Il periodo preparatorio iniziò il 5 giugno 1960 con il motu proprio Superno Dei nutu in cui era stabilita l’istituzione di dieci commissioni preparatorie, due segretariati e una commissione centrale. Ad eccezione dei cardinali Agagianian e Bea, entrambi da anni in Italia, gli altri presidenti delle commissioni, segretariati e il segretario della commissione centrale erano italiani. Il papa infatti aveva voluto i prefetti e i segretari delle congregazioni romane corrispondenti a capo della preparazione più prossima del Concilio. Nella designazione dei membri della commissione centrale preparatoria invece si era posta particolare attenzione ad una scelta che indicasse la più grande internazionalità, come anche nella nomina dei segretari delle commissioni e dei segretariati. I soli italiani che troviamo tra loro sono Pericle Felici, segretario della Commissione preparatoria centrale, Cesare Berutti OP, Annibale Bugnini, delle commissioni per la disciplina del clero e della liturgia e Sergio Guerri del segretariato amministrativo.
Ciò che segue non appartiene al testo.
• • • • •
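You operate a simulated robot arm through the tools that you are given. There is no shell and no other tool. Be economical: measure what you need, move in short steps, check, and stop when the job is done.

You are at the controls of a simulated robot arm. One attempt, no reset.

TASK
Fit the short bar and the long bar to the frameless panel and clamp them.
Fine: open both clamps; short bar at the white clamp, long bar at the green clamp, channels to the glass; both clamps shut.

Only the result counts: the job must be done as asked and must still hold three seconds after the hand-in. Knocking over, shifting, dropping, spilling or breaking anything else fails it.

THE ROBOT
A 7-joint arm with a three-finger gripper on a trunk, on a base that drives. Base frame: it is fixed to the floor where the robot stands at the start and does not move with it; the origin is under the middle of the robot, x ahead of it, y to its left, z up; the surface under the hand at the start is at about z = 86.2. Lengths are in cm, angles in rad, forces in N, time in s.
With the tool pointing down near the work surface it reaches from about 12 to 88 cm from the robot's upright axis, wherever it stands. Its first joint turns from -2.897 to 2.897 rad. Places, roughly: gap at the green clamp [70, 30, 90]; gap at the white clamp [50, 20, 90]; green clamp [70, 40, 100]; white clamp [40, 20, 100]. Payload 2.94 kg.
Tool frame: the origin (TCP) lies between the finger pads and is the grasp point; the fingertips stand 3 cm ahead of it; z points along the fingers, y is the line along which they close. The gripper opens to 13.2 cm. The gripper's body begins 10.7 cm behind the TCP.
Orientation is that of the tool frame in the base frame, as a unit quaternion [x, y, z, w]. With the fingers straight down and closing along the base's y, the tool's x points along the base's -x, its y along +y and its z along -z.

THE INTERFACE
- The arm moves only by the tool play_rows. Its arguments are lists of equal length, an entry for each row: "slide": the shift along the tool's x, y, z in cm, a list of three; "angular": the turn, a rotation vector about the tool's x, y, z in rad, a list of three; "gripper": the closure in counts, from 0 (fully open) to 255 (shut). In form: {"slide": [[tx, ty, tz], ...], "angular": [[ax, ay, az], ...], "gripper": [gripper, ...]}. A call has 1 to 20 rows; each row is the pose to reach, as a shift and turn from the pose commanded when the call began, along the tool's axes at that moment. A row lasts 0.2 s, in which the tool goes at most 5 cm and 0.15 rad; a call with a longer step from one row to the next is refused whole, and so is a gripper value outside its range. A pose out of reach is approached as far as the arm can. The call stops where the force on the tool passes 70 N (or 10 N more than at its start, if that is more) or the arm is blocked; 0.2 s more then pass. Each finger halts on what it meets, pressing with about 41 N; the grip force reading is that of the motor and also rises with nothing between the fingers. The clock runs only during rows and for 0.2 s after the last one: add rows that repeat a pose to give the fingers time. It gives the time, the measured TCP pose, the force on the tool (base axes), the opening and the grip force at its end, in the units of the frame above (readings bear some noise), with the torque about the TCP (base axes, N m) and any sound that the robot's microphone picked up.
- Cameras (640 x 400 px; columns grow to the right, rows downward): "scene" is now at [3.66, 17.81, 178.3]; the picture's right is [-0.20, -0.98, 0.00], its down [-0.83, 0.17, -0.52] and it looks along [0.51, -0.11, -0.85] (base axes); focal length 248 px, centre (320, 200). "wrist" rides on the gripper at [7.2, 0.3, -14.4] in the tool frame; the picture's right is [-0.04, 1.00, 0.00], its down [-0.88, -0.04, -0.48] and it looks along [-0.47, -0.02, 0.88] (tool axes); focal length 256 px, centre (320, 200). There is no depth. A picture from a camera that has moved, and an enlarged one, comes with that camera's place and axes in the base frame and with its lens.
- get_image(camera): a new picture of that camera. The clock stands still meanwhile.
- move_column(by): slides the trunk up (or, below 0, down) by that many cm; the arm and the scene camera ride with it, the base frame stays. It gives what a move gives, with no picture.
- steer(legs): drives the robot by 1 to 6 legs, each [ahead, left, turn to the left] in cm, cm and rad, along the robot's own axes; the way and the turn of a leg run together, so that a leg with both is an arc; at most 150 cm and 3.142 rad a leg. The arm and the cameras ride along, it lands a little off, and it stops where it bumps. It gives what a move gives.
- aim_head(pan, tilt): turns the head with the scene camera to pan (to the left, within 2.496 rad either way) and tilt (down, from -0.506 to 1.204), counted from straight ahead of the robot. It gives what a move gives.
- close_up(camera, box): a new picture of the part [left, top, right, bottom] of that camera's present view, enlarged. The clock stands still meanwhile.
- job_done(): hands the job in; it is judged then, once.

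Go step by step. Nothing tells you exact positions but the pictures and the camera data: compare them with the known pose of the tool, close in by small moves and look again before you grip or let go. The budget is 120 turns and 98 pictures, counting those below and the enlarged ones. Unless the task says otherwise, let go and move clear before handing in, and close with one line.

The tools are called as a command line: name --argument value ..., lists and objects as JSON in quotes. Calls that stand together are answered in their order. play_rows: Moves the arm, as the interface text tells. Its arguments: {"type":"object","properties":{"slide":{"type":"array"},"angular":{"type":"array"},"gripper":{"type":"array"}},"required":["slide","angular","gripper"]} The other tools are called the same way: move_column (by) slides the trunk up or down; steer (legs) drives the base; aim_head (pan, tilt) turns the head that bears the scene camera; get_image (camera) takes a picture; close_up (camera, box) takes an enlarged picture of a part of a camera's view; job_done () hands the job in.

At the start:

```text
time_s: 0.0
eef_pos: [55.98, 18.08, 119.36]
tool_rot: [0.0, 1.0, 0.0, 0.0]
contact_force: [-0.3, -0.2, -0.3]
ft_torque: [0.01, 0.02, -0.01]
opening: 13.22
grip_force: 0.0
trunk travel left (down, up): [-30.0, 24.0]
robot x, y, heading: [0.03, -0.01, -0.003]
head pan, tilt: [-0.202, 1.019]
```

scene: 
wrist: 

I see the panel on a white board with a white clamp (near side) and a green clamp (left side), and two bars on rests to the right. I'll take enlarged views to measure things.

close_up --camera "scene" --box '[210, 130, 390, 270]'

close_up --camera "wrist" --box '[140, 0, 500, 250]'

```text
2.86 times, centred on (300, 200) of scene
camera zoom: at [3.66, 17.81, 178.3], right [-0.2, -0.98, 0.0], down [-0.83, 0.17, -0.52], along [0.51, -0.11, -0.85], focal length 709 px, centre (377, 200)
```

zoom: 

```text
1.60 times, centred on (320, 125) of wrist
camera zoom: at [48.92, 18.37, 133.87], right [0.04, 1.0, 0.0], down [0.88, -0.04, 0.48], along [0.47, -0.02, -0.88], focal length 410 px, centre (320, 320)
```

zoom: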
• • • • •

Il 9 luglio alle commissioni fu inviato un fascicolo con i temi che il papa chiedeva fossero preparati. Da quel momento in poi – e fino all’esaurimento dei loro compiti – lavorarono alla preparazione del Concilio più di 880 persone, provenienti da quasi ottanta paesi. Non sempre è facile ricostruire per ognuno di loro di che nazionalità fossero, poiché non pochi tra loro vivevano in Italia da decenni e venivano contati per questo tra gli italiani. In ogni caso è sicuramente corretto sostenere che, tra italiani e “italiani di adozione”, la metà di loro viveva stabilmente nella penisola. Furono elaborati 70 testi, schemi disciplinari e dottrinali, tra i quali alcuni dovevano evidentemente essere unificati ad altri che trattavano una materia affine se non addirittura uguale, altri erano invece piuttosto capitoli di schemi che schemi veri e propri.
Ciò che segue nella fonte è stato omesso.